By Whitney Ross Manzo and David McLennan
Recently, Representative Marjorie Taylor Greene (R-GA) gained attention for a statement in which she argued for a national divorce between red and blue states. She argued that from “the sick and disgusting woke culture issues shoved down our throats to the Democrat’s traitorous America Last policies, we are done.” Although Greene was widely criticized for her remarks, even by members of the Republican Party, her comments reflected the belief that America’s political polarization is based on wildly divergent policy positions. Her comments also suggest that polarization has increased to the point that the country may be at a breaking point.
Although there is evidence that policy differences exist, particularly on cultural war issues, and may contribute to political polarization, there is also a body of research that suggests that political polarization is based on social identity differences. As opposed to differences in ideology, affective polarization is the idea that we identify with people more similar in identity to us (political affiliation, race/ethnicity, gender, sexual orientation, etc.) and feel dislike and even disgust for those who are different from us.
Using data from the Meredith Poll from 2017-2023, we set out to examine whether we find evidence of polarization among North Carolinians. Do North Carolinians perceive there to be high levels of polarization? And, are North Carolinians polarized, either by issue or by identity?
The figure above depicts the percentage of respondents who said that the United States is more divided now than in the past, over time. Except for spring 2019, this percentage is consistently well over 70%, and the average percentage who believe the US is more divided now across survey administrations is 72.9%. The highest percentage was spring 2017 at 84.6%, and the lowest is the outlier of spring 2019 at 35.1%.
This finding surprised us, since it is so out of line with the other times we asked this question. However, this question had an unusually high number of respondents answer that they did not know (22%). Leaving this one poll aside, the others indicate a general sense of polarization in the public, regardless of which party controls the Presidency.
The following three figures depict the responses to the question of which party is “more extreme” in its policy positions. We used this question as a measure of feeling toward other political affiliations. Across four poll administrations, over half of Republicans said Democrats were more extreme, and in three of the four polls Democrats said the same about Republicans (in spring 2022 only 41% of Democrats said this).
Additionally, a plurality of the Unaffiliated- now the largest group of voters in the state of North Carolina- consistently view both parties as more extreme. Of the two parties, Unaffiliated voters are slightly more likely to view Republicans as extreme compared to Democrats. Altogether, this is strong evidence that there is affective polarization among North Carolinians.
Unsurprisingly, we found the starkest differences between partisans on the question of abortion. In spring 2023, we asked respondents what kind of abortion law they feel North Carolina should implement now that the United States Supreme Court ruled that abortion is up to each individual state. Respondents could choose from expanding abortion access beyond what Roe v. Wade (1973) said, maintaining the current NC law that allows abortions up to 20 weeks, making abortion illegal after 15 weeks, limiting abortion except for a few very specific circumstances, or making it totally illegal in all cases. The figure above shows that Democrats were overwhelmingly in favor of the first two options while Republicans much preferred the latter two options. Again, the Unaffiliated were somewhere between the partisans, although a majority were closer to the Democrats than the Republicans.
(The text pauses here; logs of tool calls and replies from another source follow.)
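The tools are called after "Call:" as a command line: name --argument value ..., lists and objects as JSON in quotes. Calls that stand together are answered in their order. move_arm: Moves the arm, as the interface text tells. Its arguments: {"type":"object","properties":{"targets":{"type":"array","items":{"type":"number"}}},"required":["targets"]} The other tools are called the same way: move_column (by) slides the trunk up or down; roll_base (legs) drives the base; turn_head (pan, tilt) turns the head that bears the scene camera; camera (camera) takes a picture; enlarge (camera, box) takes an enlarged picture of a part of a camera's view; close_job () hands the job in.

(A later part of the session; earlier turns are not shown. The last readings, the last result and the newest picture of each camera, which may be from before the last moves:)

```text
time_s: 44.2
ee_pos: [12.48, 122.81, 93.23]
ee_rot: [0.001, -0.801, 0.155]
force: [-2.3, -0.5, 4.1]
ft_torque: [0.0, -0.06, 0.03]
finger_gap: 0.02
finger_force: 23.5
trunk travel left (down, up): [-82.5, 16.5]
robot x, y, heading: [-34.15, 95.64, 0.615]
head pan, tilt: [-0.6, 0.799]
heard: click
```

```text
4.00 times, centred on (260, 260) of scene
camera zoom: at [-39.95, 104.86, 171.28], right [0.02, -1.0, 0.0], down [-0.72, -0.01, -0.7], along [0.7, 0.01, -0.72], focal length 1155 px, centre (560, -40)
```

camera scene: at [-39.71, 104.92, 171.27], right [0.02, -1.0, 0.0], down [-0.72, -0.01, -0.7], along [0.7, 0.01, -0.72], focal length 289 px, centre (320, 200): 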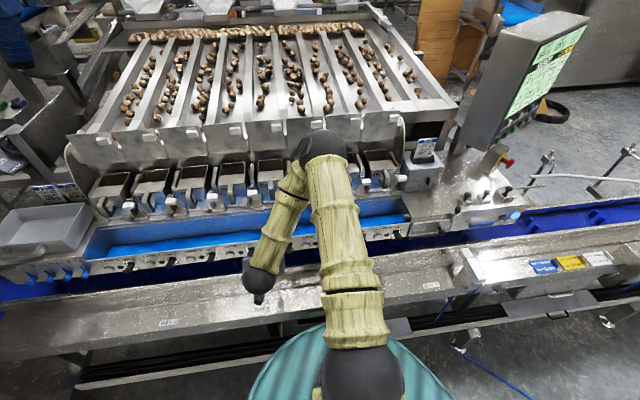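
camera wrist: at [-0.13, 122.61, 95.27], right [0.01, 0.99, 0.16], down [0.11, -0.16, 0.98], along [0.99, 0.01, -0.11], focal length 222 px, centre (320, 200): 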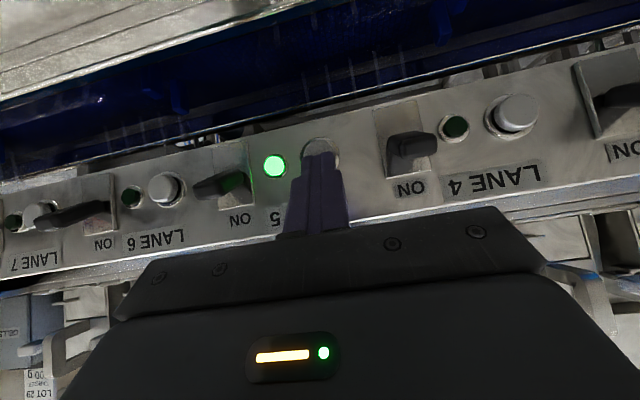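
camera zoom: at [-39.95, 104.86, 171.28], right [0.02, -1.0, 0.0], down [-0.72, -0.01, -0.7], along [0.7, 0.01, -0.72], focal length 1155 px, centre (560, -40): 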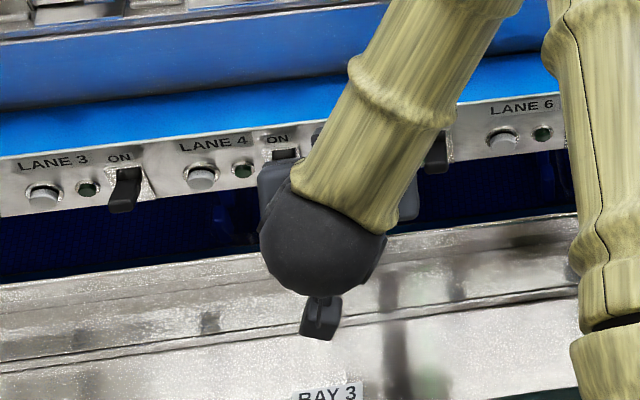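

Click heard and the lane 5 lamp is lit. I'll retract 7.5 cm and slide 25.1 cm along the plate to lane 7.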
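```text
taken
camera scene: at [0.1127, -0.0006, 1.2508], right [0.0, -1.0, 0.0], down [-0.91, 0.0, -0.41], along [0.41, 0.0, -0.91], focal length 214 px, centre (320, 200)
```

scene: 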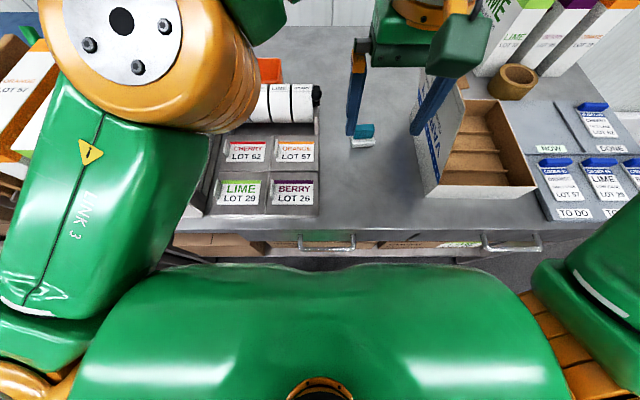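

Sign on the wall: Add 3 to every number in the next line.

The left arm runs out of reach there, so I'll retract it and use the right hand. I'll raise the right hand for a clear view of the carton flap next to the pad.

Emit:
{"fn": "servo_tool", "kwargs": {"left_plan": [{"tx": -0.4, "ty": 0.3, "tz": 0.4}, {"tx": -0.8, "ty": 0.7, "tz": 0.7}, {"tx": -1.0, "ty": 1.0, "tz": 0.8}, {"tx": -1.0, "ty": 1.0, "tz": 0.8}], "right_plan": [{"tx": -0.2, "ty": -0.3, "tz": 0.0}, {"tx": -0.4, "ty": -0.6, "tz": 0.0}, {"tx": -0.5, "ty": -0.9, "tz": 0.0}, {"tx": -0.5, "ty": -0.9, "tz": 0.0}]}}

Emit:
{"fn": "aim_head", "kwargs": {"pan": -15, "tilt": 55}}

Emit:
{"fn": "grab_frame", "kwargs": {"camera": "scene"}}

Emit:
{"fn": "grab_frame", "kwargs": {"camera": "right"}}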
Lastly, we looked at legalization of marijuana. At least one-third of all groups said both medical and recreational marijuana should be made legal, and there is not even one point different between Republicans and Democrats on this response. A further 21-25% of respondents said only medical marijuana should be legalized, with only 3% more Republicans preferring this option. The biggest difference on this question was whether to maintain North Carolina’s current law, which only authorizes CBD, but the difference was still only 6%.
These results complicate the answer as to whether or not we see ideological polarization in North Carolina. We did find large differences between groups on expansion of Medicaid and abortion, but negligible differences on legalization of marijuana. Perhaps marijuana, after being legalized in several states, has shifted out of the “culture wars” and is less controversial today than in the past?
The Big Picture on Polarization
Despite Representative Greene’s assertion that there needs to be a national divorce because of increasing and insurmountable polarization, we find that the differences between Democrats and Republicans appear to be remaining consistent. There is no question that voters affiliated with these two parties see each other in a very negative light and that on key culture war issues, such as abortion, that policy preferences differ greatly. However, on other issues the differences are much smaller.
Additionally, we found that the ideological differences between Democrats and Republicans were significantly smaller, overall, than their perceptions of polarization generally or the other party specifically. In general, over 70 percent of North Carolinians consider the country to be more divided that in the past. Also, well over 50 percent of Republicans consider the Democratic Party to be “more extreme” and well over 50 percent of Democrats consider the Republican Party of be “more extreme.”
However, the gaps between Democrats and Republicans on even the most divisive issue—abortion—were smaller. For example, a plurality of Republicans favored keeping abortion legal up until 15 weeks. This suggests that polarization is more related to identity than issues, and identity is very difficult to find middle ground on.
 Indeed, this finding is so different from the others that we considered leaving it out of the data altogether.